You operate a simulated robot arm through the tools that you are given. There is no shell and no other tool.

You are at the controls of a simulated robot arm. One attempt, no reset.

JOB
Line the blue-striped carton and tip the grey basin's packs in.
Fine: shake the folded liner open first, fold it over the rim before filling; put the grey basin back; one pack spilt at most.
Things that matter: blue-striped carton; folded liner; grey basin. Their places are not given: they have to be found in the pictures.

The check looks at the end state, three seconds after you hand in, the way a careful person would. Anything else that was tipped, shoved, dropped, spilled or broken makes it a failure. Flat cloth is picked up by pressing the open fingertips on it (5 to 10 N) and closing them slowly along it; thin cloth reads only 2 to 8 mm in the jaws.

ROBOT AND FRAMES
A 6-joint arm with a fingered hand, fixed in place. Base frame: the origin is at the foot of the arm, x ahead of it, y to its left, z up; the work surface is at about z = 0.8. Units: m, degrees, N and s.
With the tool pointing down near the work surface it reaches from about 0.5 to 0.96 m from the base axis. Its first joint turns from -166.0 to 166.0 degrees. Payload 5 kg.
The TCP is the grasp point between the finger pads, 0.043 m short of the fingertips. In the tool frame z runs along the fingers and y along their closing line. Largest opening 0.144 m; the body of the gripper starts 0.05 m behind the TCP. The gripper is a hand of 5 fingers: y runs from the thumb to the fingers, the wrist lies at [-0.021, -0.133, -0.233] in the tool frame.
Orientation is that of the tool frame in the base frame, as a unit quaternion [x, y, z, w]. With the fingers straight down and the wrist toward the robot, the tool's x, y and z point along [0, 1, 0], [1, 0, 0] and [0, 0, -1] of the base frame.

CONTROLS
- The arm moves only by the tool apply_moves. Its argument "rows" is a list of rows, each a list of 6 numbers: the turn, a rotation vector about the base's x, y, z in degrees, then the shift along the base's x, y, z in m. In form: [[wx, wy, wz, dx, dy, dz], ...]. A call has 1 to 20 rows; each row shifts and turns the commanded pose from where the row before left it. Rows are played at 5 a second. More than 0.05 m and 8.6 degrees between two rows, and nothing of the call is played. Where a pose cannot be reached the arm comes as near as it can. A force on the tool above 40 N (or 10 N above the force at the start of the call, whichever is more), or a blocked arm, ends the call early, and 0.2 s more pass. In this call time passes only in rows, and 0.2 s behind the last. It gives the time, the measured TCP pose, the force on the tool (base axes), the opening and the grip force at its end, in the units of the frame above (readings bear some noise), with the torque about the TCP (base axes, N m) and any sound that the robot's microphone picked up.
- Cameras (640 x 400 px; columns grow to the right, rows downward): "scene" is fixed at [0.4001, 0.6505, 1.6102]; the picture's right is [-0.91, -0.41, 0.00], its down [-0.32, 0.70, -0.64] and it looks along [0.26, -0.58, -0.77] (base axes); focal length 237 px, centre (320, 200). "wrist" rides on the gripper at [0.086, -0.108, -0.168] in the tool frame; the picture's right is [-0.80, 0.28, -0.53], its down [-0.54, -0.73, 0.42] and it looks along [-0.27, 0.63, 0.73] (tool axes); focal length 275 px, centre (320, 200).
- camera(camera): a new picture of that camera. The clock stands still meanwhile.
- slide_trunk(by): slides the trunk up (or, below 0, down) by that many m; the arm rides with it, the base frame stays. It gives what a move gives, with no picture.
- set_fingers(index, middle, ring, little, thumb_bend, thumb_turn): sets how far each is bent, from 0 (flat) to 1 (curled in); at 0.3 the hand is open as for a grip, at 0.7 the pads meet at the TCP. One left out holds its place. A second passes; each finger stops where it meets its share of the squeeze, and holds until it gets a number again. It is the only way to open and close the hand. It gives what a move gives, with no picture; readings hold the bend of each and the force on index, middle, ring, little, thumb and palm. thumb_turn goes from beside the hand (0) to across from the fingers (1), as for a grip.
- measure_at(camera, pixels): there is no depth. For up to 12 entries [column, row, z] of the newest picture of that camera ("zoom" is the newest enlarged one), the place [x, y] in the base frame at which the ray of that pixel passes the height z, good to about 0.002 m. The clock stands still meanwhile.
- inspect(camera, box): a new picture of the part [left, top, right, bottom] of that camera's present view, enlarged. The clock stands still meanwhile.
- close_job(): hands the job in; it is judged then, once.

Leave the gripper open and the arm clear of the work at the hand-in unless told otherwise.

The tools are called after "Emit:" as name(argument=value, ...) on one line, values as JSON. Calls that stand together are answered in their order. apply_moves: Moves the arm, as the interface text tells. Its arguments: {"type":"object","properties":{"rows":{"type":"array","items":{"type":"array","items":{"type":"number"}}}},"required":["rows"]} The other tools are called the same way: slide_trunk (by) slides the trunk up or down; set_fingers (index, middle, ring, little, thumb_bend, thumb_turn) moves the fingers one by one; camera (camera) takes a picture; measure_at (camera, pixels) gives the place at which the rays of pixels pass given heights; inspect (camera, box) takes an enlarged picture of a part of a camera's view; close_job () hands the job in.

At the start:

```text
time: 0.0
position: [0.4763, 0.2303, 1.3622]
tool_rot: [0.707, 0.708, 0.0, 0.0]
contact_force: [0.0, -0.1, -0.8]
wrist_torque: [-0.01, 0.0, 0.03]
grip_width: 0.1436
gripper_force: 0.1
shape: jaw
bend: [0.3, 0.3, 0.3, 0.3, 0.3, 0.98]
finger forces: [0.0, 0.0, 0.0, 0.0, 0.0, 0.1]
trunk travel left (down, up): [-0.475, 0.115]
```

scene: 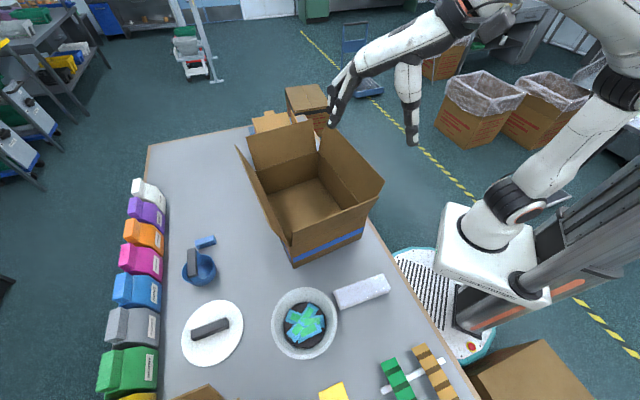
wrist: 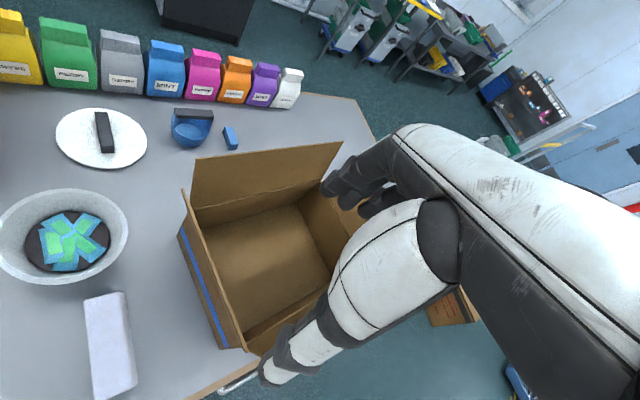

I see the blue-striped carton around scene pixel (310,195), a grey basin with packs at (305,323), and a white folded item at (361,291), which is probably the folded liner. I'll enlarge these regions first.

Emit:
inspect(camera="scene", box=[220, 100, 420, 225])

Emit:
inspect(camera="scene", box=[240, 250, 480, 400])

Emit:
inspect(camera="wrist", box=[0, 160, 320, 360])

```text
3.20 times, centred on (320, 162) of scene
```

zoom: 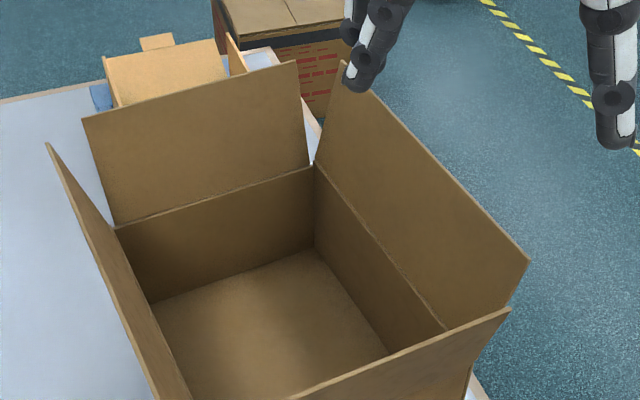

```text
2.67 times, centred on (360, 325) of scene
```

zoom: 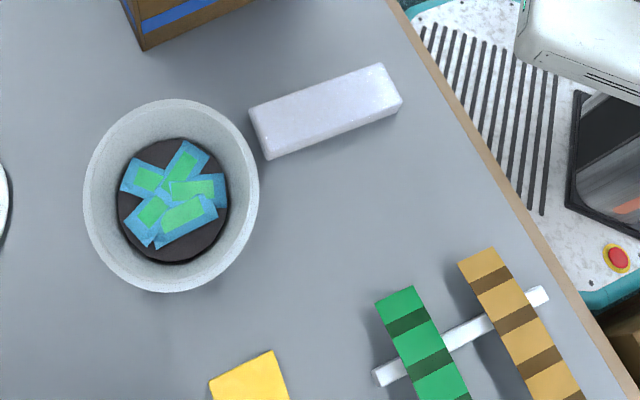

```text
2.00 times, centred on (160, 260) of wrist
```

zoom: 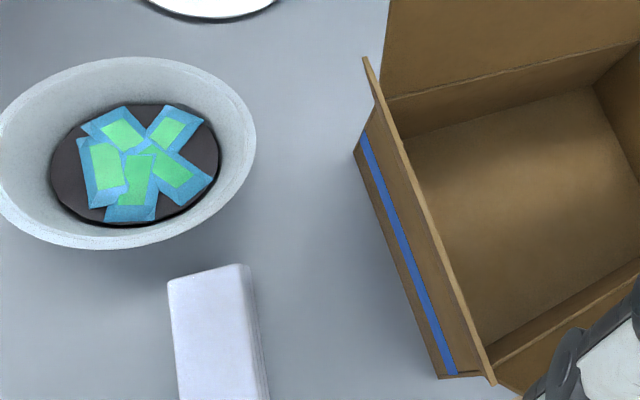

* [PROBLEM REQUIREMENTS] From the line containing "- close_job(): hands" through the last line of the material above, write out each line exactly, leaving aside all pictures.

* [THE RESULT]
- close_job(): hands the job in; it is judged then, once.

Leave the gripper open and the arm clear of the work at the hand-in unless told otherwise.

The tools are called after "Emit:" as name(argument=value, ...) on one line, values as JSON. Calls that stand together are answered in their order. apply_moves: Moves the arm, as the interface text tells. Its arguments: {"type":"object","properties":{"rows":{"type":"array","items":{"type":"array","items":{"type":"number"}}}},"required":["rows"]} The other tools are called the same way: slide_trunk (by) slides the trunk up or down; set_fingers (index, middle, ring, little, thumb_bend, thumb_turn) moves the fingers one by one; camera (camera) takes a picture; measure_at (camera, pixels) gives the place at which the rays of pixels pass given heights; inspect (camera, box) takes an enlarged picture of a part of a camera's view; close_job () hands the job in.

At the start:

```text
time: 0.0
position: [0.4763, 0.2303, 1.3622]
tool_rot: [0.707, 0.708, 0.0, 0.0]
contact_force: [0.0, -0.1, -0.8]
wrist_torque: [-0.01, 0.0, 0.03]
grip_width: 0.1436
gripper_force: 0.1
shape: jaw
bend: [0.3, 0.3, 0.3, 0.3, 0.3, 0.98]
finger forces: [0.0, 0.0, 0.0, 0.0, 0.0, 0.1]
trunk travel left (down, up): [-0.475, 0.115]
```

scene: 
wrist: 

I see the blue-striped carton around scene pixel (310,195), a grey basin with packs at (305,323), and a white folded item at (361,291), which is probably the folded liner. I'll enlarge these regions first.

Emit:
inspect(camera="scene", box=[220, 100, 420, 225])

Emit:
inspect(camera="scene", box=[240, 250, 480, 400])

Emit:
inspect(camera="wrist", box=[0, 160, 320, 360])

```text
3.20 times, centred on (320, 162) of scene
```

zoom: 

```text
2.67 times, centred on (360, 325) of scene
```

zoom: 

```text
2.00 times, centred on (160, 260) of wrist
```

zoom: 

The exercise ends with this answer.